Au lancement de ChatGPT en novembre 2022, de multiples débats ont émergé, dont beaucoup ont tourné autour d’une interrogation vieille comme le monde : qui, de l’humain ou de la machine, est le plus fort ?

Or, au regard de l’importance pressentie de ces outils dans les futures pratiques professionnelles, la vraie question est en réalité plus nuancée : les humains réussissent-ils mieux un travail par eux-mêmes, ou lorsqu’ils s’appuient sur l’intelligence artificielle (IA) ? Plus précisément : sont-ils capables d’utiliser l’IA – de l’évaluer correctement et, le cas échéant, de corriger ses réponses – afin d’améliorer leurs performances ?
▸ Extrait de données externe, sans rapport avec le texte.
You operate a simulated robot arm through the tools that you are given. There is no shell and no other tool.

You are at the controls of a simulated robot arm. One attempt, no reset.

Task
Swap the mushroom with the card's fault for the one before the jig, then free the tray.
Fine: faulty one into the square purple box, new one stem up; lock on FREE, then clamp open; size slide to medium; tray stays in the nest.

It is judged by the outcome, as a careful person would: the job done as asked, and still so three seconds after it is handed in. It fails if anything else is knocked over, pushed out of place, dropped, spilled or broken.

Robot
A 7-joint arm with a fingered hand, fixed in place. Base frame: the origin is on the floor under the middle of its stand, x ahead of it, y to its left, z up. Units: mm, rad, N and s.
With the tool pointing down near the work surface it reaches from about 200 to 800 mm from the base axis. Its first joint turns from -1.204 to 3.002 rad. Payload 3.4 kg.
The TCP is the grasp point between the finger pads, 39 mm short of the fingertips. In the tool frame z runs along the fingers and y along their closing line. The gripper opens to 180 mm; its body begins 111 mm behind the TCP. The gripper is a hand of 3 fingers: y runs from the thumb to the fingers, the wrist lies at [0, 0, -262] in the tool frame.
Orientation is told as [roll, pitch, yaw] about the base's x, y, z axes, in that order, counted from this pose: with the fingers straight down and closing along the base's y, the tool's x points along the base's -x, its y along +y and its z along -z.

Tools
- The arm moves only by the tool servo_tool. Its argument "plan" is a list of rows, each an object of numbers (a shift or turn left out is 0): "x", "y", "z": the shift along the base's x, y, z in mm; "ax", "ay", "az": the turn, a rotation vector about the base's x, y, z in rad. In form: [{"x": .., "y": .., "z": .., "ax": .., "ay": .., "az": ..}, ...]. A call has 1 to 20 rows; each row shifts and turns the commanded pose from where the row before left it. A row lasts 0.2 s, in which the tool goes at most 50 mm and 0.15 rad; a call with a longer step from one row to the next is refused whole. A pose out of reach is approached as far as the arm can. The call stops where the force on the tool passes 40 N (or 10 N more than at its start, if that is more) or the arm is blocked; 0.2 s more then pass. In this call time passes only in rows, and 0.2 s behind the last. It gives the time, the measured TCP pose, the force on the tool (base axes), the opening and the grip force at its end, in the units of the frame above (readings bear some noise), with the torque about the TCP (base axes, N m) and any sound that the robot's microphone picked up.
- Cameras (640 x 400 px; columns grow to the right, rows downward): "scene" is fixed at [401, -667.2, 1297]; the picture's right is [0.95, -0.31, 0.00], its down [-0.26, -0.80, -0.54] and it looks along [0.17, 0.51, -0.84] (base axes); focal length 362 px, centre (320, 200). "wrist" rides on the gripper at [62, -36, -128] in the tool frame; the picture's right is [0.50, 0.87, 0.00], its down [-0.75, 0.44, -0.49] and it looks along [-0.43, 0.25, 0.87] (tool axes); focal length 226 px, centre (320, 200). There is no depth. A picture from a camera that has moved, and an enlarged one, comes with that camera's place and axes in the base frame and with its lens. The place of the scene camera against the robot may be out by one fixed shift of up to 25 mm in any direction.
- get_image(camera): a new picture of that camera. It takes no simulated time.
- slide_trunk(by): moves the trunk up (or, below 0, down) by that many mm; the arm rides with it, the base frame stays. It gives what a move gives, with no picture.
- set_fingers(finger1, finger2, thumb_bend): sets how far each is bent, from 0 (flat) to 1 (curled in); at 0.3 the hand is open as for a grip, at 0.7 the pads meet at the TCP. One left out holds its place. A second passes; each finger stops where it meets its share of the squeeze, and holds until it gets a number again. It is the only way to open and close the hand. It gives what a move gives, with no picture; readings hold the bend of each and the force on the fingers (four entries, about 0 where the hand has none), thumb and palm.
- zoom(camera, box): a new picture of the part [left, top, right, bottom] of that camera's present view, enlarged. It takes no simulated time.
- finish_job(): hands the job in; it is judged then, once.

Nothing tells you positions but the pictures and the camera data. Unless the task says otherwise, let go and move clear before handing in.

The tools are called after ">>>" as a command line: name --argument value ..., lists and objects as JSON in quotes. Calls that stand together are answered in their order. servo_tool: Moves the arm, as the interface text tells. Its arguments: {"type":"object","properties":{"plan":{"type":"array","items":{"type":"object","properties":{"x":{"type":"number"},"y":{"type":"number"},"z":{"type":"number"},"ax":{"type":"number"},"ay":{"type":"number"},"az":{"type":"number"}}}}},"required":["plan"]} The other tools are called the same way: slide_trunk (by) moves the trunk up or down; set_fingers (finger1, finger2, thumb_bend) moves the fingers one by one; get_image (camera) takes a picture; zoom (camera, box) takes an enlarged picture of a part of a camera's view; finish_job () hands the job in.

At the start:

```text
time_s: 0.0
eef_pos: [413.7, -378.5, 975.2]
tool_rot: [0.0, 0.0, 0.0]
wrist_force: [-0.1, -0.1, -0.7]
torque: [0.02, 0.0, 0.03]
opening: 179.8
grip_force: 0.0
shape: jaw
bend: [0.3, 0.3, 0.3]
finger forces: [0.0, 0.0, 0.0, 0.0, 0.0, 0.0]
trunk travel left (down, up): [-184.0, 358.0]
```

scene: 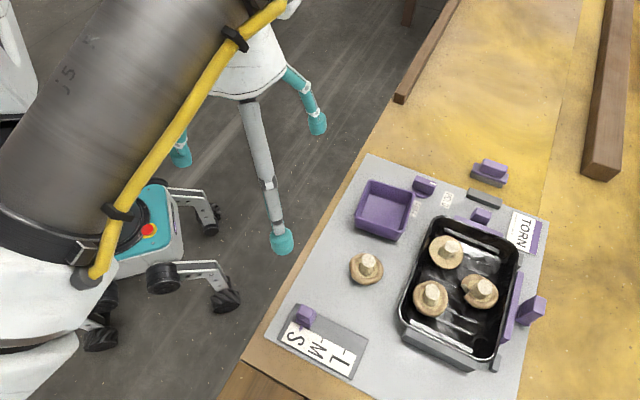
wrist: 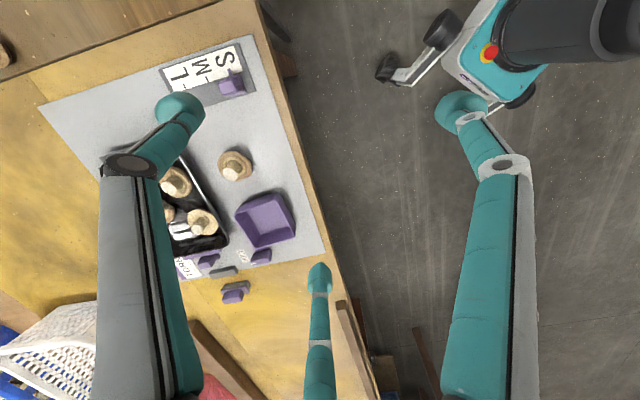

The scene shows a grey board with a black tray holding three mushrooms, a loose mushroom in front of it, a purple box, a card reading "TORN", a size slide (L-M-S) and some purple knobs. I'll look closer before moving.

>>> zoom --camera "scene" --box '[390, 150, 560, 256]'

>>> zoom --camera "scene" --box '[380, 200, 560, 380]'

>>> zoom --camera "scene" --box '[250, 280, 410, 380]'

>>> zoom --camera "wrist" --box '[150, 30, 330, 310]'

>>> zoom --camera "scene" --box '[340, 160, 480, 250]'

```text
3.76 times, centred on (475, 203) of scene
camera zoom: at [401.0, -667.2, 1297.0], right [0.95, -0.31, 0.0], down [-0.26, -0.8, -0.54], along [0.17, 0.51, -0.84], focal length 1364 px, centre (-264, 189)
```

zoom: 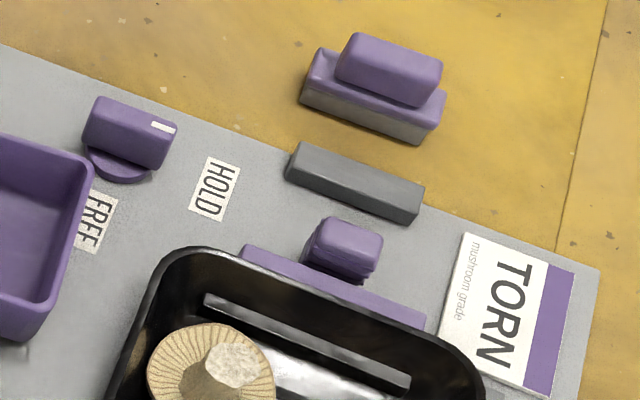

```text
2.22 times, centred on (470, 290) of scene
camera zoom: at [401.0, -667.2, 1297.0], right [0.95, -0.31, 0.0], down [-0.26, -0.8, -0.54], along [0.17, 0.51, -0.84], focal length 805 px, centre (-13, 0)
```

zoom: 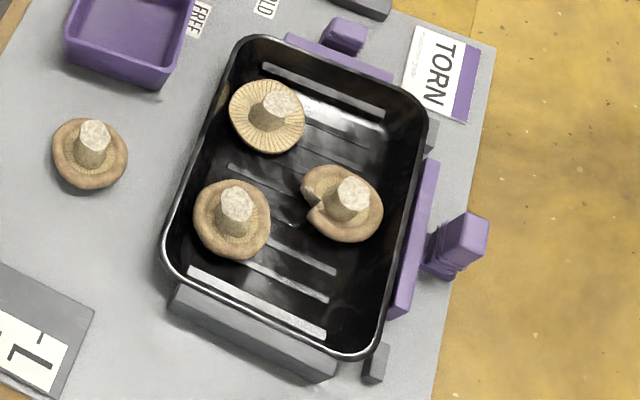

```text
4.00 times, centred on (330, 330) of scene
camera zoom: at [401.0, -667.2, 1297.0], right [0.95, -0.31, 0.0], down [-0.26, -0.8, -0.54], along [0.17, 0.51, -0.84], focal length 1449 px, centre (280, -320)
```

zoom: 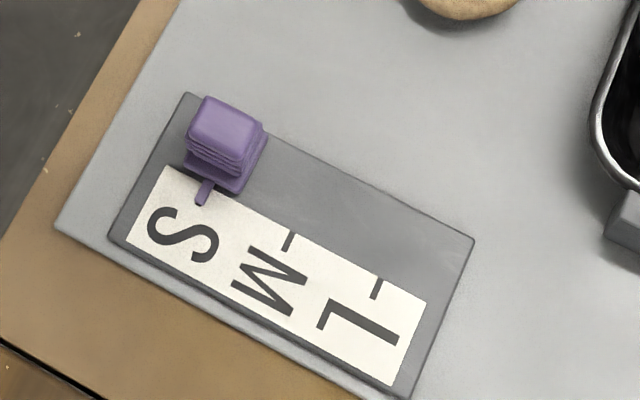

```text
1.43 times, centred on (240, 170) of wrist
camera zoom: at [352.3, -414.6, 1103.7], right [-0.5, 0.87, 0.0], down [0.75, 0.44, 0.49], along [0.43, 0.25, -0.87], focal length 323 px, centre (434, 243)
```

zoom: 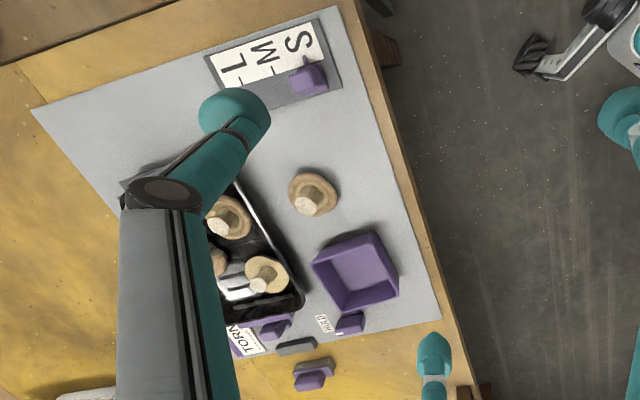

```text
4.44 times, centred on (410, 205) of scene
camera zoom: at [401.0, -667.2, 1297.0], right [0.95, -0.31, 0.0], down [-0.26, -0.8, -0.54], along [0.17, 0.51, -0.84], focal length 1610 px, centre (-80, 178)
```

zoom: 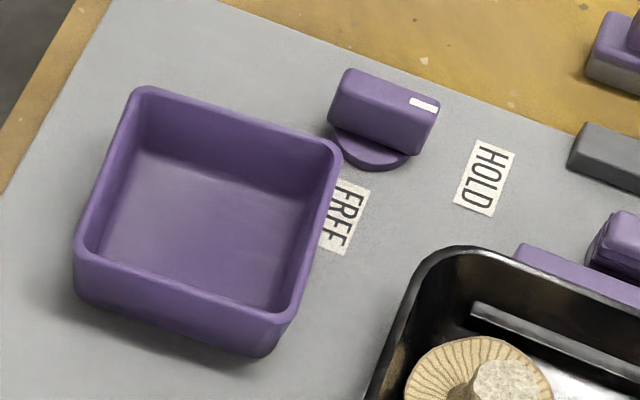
Une récente étude suggère que cette question n’est pas aussi tranchée qu’on pourrait le penser. Elle porte sur un devoir rendu lors d’un cours à HEC Paris, dans lequel chaque étudiant s’est vu attribuer au hasard deux études de cas.

Avec l’aide de ChatGPT

Pour l’une, les étudiants ont dû rédiger une réponse à la question en partant de zéro. Pour la seconde, ils ont reçu une réponse toute faite, qu’ils ont dû évaluer et, si nécessaire, corriger. Ils savaient que chaque réponse pouvait être fournie par ChatGPT, ce qui était effectivement le cas pour la plupart d’entre elles. Les réponses finales des étudiants ont été notées à l’aide du même système de notation : l’important était de rendre une réponse complète, qu’elle soit le résultat d’une correction ou non (« Taking the help or going alone : ChatGPT and class assignments », HEC Paris Research Paper, juin 2023).

Alors que le premier exercice reflète les tâches de travail « traditionnelles », le deuxième pourrait correspondre à de nombreux futurs emplois. De fait, si les outils d’IA deviennent aussi omniprésents que beaucoup le prédisent, le rôle de l’humain sera d’évaluer et de corriger les résultats produits par les chatbots.

Et pourtant, les étudiants réussissent moins bien ce deuxième exercice : la note moyenne de la version corrigée de la réponse toute prête était inférieure de 28 % à la note moyenne des étudiants ayant eux-mêmes rédigé leur réponse. Sur une même étude de cas, un étudiant ayant corrigé le travail de ChatGPT perdait en moyenne 28 points sur 100 par rapport à un étudiant travaillant tout seul. En somme, les étudiants obtiennent de beaucoup moins bons résultats si on leur fournit une aide de ChatGPT et qu’on leur demande de la corriger, que s’ils doivent fournir une réponse à partir de zéro.

Des biais cognitifs plus ou moins connus

Ces résultats s’expliquent-ils par une confiance démesurée dans les capacités de ChatGPT ? Les étudiants ont pourtant été explicitement préparés à se méfier des réponses fournies : ils ont été prévenus que ChatGPT avait été testé dans le cadre d’un devoir similaire et qu’il avait obtenu des résultats assez médiocres.